Study Shows E-Cigarettes Less Toxic Than Traditional Cigarettes
In a new win for harm reduction, a news study published in the journal JAMA Network Open provides an estimate of toxins in e-cigarettes versus analog cigarettes. Of course there is no science as to the long-term effects of e-cigarettes yet, but Maciej Goniewicz, one of the authors of the study, told CNN that estimates can be measured.
“One of the ways to do that is to measure chemicals in our body that can indicate exposure to toxicants, so some biomarkers, and that is what we did in the study," Goniewicz, a pharmacologist and toxicologist at Roswell Park Comprehensive Cancer Center, said.
The researchers found 5,105 U.S.-based adults who fell into one of four groups:
- cigarette-only smokers
- dual users
- e-cigarette-only users
- those who used neither
Data was collected from 2013 to 2014 and came from the Population Assessment of Tobacco and Health study. CNN reports that the research studied concentrations of urine of 50 biomarkers “that showed exposure to tobacco-related toxicants.” Results of the study included:
- Those who did not vape or smoke had “significantly lower concentrations of exposure” to most of the biomarkers
- Those who vaped only had “lower levels of exposure than people who smoked traditional cigarettes or who smoked traditional cigarettes and vaped
- The mean concentration of total nicotine equivalents was 93 percent lower in e-cigarette-only users than in traditional cigarette smokers
- Dual users had the highest levels of exposure
- Cigarette smokers had biomarker concentrations that were 36 percent lower for total nicotine equivalents and NNAL, a tobacco-specific nitrosamine, levels that were 23 percent lower than those of dual users. These nitrosamines are chemicals present in tobacco products that have been shown to cause lung cancer, Goniewicz said.
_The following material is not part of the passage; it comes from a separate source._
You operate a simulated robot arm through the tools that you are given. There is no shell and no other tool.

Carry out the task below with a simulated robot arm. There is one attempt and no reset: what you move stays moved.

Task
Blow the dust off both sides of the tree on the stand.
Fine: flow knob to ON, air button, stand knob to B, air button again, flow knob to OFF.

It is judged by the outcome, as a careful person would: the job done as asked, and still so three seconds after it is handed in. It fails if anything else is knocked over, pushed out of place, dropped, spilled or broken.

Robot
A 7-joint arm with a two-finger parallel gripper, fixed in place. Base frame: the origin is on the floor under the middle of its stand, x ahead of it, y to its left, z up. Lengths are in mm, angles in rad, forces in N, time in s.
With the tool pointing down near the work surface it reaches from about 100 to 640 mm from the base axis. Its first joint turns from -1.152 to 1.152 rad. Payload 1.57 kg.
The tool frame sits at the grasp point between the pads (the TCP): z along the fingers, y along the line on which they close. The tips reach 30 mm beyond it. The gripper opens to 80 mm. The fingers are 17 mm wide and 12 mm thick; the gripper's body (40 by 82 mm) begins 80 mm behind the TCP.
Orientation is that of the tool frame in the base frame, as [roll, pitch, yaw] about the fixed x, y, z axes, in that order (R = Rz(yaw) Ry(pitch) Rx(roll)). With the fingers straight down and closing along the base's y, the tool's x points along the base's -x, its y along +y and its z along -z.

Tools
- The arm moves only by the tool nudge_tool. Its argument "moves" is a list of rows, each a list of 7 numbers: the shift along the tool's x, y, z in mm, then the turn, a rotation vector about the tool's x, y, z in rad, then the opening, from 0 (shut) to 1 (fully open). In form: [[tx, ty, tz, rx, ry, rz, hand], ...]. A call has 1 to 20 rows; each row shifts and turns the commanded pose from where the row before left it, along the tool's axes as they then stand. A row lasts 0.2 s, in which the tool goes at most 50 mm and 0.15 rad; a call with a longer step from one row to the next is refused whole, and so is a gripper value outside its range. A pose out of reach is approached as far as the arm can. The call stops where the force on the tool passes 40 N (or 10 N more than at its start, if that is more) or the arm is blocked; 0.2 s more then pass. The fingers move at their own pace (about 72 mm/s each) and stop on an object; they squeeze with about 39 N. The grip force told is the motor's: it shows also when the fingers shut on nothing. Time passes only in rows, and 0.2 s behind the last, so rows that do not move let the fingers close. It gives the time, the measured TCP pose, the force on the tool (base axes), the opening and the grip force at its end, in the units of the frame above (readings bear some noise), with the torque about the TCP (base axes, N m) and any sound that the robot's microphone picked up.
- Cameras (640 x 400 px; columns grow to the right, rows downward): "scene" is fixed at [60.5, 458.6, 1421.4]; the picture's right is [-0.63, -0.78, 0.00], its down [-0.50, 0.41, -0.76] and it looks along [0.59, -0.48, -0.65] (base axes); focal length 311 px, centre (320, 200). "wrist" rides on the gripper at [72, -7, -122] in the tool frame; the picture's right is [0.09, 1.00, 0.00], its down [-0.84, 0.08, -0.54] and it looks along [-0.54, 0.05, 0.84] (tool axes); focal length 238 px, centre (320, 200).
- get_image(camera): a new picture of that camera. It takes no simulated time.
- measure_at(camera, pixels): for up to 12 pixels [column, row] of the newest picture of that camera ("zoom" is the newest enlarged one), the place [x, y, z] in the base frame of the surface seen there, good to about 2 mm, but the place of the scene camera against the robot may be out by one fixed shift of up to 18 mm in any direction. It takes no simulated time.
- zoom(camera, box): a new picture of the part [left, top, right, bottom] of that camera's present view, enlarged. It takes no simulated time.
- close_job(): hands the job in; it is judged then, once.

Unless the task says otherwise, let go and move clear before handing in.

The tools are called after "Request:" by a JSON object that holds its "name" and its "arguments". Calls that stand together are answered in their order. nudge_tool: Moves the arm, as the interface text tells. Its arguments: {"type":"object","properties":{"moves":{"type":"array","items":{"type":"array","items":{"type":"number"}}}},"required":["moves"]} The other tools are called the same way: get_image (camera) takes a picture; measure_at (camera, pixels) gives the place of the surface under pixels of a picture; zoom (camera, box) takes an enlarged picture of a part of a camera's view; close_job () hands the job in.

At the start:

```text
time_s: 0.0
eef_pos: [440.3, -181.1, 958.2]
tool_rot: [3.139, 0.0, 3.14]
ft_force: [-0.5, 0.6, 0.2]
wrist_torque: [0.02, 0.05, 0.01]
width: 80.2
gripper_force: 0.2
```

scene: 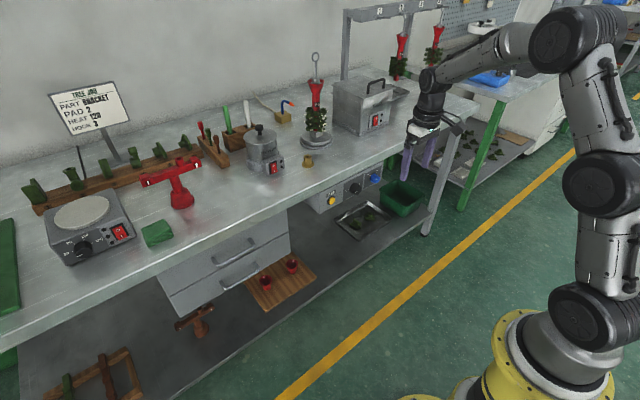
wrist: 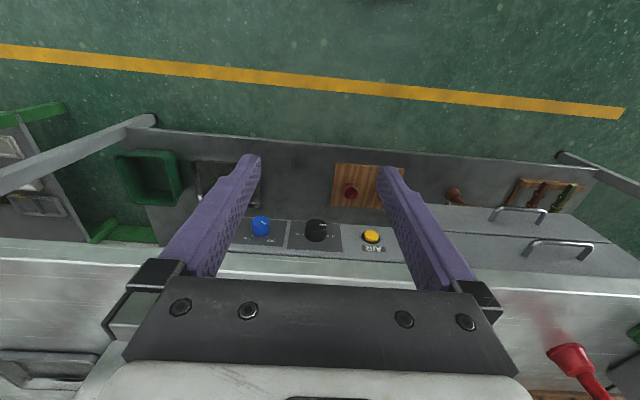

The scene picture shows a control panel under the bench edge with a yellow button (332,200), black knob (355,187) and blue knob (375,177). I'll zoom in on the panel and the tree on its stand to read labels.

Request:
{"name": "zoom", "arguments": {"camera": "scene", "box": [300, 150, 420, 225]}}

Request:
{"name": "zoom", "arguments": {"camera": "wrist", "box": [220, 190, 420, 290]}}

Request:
Goniewicz said that e-cigarettes could be of benefit in harm reduction, “but only when used the right way.”
"The only way for smokers to reduce exposure to toxicants is to completely switch to electronic cigarettes. So, no smoking but e-cigarette use," he said. “Clear health messages must be delivered to smokers that completely switching from smoking to e-cigarette use is necessary to confer a significant reduction.”
So, dual users seem to be losing out, according to this study, and should make the switch altogether to completely benefit from harm reduction.
Richard Miech, principal investigator at Monitoring the Future at the University of Michigan Institute for Social Research, told CNN that the new study was very important: "To my knowledge, this is one of the first toxicological studies based on population data and therefore one of the first that can be directly generalized to the U.S. population.”